Dataset extract.

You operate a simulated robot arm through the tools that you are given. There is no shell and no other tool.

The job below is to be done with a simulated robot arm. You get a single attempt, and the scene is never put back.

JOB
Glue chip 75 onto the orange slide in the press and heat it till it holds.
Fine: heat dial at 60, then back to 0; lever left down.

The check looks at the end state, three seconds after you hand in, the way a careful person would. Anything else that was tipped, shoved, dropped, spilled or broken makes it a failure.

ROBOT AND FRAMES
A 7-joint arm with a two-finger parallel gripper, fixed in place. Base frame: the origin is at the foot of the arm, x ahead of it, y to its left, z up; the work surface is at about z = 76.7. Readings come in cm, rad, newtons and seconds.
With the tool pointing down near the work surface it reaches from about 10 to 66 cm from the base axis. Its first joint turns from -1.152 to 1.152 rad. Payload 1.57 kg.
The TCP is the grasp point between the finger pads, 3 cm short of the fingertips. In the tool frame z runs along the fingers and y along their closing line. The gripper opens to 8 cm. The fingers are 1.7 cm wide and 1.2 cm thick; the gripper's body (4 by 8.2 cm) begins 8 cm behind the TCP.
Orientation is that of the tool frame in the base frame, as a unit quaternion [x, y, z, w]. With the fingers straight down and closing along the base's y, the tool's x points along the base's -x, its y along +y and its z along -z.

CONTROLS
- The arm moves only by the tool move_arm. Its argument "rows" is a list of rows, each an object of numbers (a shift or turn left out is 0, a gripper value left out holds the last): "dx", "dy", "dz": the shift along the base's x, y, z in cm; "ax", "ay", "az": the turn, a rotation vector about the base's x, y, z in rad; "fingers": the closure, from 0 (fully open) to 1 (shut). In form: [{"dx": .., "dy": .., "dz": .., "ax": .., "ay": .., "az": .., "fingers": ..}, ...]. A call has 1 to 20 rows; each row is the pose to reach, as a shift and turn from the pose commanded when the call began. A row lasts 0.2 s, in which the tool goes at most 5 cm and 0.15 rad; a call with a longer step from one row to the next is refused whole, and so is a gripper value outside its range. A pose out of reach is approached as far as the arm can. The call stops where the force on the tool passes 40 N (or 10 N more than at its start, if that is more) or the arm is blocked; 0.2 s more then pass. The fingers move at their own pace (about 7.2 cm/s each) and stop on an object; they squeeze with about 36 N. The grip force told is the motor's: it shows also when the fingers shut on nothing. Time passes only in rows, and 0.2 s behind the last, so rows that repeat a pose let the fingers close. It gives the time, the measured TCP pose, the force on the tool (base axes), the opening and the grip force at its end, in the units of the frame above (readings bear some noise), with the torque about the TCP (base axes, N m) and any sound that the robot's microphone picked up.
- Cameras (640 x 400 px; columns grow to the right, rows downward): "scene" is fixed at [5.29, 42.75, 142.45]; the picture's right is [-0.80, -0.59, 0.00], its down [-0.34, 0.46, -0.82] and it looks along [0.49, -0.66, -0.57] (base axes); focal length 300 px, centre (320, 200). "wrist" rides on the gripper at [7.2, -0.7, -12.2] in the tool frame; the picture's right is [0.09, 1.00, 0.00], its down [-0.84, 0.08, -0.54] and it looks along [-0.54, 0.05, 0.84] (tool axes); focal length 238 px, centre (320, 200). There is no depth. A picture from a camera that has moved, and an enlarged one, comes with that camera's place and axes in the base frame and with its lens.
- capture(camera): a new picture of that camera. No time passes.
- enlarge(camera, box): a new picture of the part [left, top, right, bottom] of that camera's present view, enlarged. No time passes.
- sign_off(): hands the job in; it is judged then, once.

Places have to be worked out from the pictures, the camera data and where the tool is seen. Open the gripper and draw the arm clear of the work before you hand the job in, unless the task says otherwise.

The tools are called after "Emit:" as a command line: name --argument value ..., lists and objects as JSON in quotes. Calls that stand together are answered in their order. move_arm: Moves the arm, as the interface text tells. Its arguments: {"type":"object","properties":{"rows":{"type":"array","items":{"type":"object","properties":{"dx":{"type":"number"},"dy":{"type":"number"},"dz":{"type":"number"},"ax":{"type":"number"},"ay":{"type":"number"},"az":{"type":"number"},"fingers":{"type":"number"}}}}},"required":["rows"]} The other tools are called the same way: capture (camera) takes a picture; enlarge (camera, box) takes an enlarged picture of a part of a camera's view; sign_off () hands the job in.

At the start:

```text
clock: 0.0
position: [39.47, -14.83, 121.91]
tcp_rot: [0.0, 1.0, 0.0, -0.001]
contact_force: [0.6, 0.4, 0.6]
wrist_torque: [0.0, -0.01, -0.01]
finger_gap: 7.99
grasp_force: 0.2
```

Task to complete. Select every line of the material above holding the word "heat" and copy it.

Problem solution.
Glue chip 75 onto the orange slide in the press and heat it till it holds.
Fine: heat dial at 60, then back to 0; lever left down.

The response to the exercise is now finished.